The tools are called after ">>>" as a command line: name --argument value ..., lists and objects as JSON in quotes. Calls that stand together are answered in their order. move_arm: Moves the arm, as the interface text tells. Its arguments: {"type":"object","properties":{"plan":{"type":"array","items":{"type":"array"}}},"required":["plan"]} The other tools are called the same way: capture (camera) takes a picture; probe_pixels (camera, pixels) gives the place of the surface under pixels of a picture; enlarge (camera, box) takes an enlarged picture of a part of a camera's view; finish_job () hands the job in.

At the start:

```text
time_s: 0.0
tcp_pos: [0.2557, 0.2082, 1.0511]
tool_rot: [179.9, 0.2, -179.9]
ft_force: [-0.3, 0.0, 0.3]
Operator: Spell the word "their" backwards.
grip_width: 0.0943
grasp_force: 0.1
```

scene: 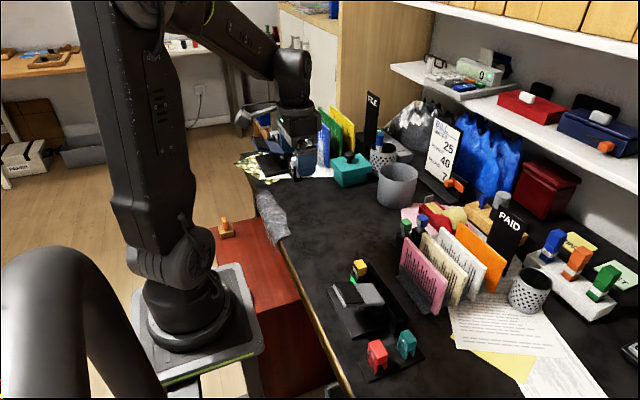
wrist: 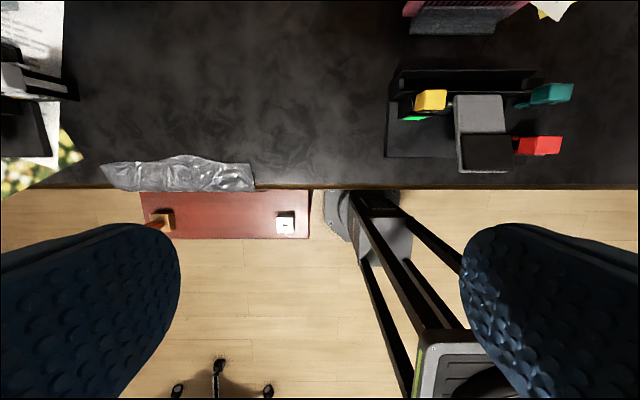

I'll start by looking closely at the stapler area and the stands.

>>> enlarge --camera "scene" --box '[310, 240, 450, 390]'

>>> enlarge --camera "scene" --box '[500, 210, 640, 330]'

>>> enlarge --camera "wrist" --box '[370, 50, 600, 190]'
++++
Written exercise:
In your copy, leave out the pictures and reproduce the material above exactly.

Written response:
The tools are called after ">>>" as a command line: name --argument value ..., lists and objects as JSON in quotes. Calls that stand together are answered in their order. move_arm: Moves the arm, as the interface text tells. Its arguments: {"type":"object","properties":{"plan":{"type":"array","items":{"type":"array"}}},"required":["plan"]} The other tools are called the same way: capture (camera) takes a picture; probe_pixels (camera, pixels) gives the place of the surface under pixels of a picture; enlarge (camera, box) takes an enlarged picture of a part of a camera's view; finish_job () hands the job in.

At the start:

```text
time_s: 0.0
tcp_pos: [0.2557, 0.2082, 1.0511]
tool_rot: [179.9, 0.2, -179.9]
ft_force: [-0.3, 0.0, 0.3]
Operator: Spell the word "their" backwards.
grip_width: 0.0943
grasp_force: 0.1
```

scene: 
wrist: 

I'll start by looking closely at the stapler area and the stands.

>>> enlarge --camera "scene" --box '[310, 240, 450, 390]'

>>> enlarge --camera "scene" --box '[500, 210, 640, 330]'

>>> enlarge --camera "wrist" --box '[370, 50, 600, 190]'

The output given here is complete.